/ 16 August 1996

Theatre stripped bare by relevance

THEATRE: Charl Blignaut

IT wasn’t the lingering threat of a neurotic, gun- toting woman trying to claw the truth from a terrified fascist she’d tied to a chair for 24 hours that had me rattled as I left the Windybrow Centre for the Arts the other night. It wasn’t even the sinking realisation that there are only six individuals left willing to brave a Johannesburg Saturday night for the love of theatre. Nor, for that matter, was it the ridiculous number of spelling mistakes in the programme. What really had me shaken was that the person who went with me to Death and the Maiden had no idea, by the end of it all, that he’d just been watching one of the most brilliant political thrillers of the decade. The truth is he’d barely managed to stay awake.

It would be easy to slate the production as badly realised, trite and artistically beige — because, to the critical eye, it is all that. The real problem runs deeper than mere production values. It’s a problem that has to do with local theatre finding its audience; with slashed budgets and development, and the impossible phase in which an inner-city people’s theatre finds itself.

Not content to dish out imported, Eurocentric escapism, the Windybrow has — justifiably — embarked on a mission to produce relevant entertainment that will appeal to the community. And in order to fulfil this mandate they have shifted Ariel Dorfman’s subtle cocktail of truth and lies in a Chile emerging from the brutality of Pinochet’s dictatorship away from its original context and into present-day South Africa and its Truth and Reconciliation Commission.

When the play first emerged in the early 1990s, it became an overnight classic with its simple story about the realities of political power. It involves a married couple who have survived the struggle: he is on the way up, a lawyer about to take a position with the new government; she is a mess, unable to purge the brutality of the past — she’d been blindfolded, tortured and raped at the hands of the old guard.

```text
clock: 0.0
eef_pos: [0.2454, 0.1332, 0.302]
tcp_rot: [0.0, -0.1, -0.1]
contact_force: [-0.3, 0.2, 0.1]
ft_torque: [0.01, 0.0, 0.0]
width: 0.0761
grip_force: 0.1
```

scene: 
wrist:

One night a stranger visits and she, on hearing his voice, is convinced this is her former torturer. She proceeds to put him on trial instead of waiting for some or other commission. Has she cracked or is he really the bastard who stole her dreams? Here, at last, was that rare mix of human drama and political intrigue able to bring home the complexities of revolution and reconciliation.

So, when Barney Simon first staged the work in South Africa, it offered a shrieking similarity to our situation. It was intriguing to draw the parallels and to sense a bigger political picture emerge.

In the quest for relevance, the Windybrow production instead highlights the political lesson over the emotional intrigue. They have stripped the realism down to symbolic gestures, sets and costumes. In attempting to achieve the kind of simplicity that will draw an emerging audience, director Damon Berry has all but killed those aspects of theatre that inspire us to buy a ticket in the first place: the artistry of spectacle and the illusion of the acted. Against his best intentions, he has robbed us of our delight at being transported.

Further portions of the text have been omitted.